With the changing of the seasons our eyes are keenly drawn to bold transformations and gently fading colors and textures in the garden. My colleagues and I have been renovating the Viburnum Collections, and so have had the chance to observe and enjoy how these plants change as the weather becomes colder and wetter. Viburnum carlesii caught my eye for putting on a particularly good fall show. It is vibrant without being ostentatious, with thick pubescent leaves that are currently ranging in shades from green to deep crimson, creating a rather striking effect.

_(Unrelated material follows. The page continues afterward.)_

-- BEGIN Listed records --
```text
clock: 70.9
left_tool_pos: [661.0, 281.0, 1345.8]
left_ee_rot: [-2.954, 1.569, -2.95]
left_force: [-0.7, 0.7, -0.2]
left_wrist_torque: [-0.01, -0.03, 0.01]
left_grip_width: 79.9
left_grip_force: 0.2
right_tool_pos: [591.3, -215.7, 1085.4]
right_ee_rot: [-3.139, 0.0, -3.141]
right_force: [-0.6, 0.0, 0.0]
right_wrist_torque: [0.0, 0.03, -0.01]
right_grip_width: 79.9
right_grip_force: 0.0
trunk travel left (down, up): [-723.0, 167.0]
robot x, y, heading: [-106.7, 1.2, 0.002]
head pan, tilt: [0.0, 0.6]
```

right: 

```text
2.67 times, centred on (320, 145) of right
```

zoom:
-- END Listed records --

The species is named for British botanist and diplomat William Richard Carles, who collected this plant during his voyages to Korea in the late 1800s. Carles was one of the first westerners to journey to Korea, and he sent plants he collected from all around Asia to the Royal Botanic Gardens, Kew. William Botting Hemsley, the director of Kew, gave Carles’s name to this especially delicious smelling Viburnum. Not only does it look great in the fall, but in spring its pink-tinged buds open to umbels of white, spicy-scented flowers followed by red berries that turn shiny black as summer ends. The common name, Korean spicebush, refers to the plant’s country of origin and fragrant flowers.
Common Name: Korean spicebush, Korean spice viburnum
Location: In the Washington Park Arboretum, 4 specimens are located in the Viburnum Collection garden on the east side of the Arboretum Loop Trail. Grids 25-4W and 24-3W.
Origin: Native to Korea and Japan. It is rare in the wild and but can be found growing on hills in calcareous soils.
Height and Spread: Typically grows to 4-7 feet high and wide, though occasionally to over 10 feet tall in shady locations.
Bloom Time: Pink to red-budded flowers open white in 2- to 3-inch-wide, hemispherical cymes in late March-April. Fruits are 1/3-inch-long, flattened and egg-shaped, and mature from red to black in August-September. Fragrant!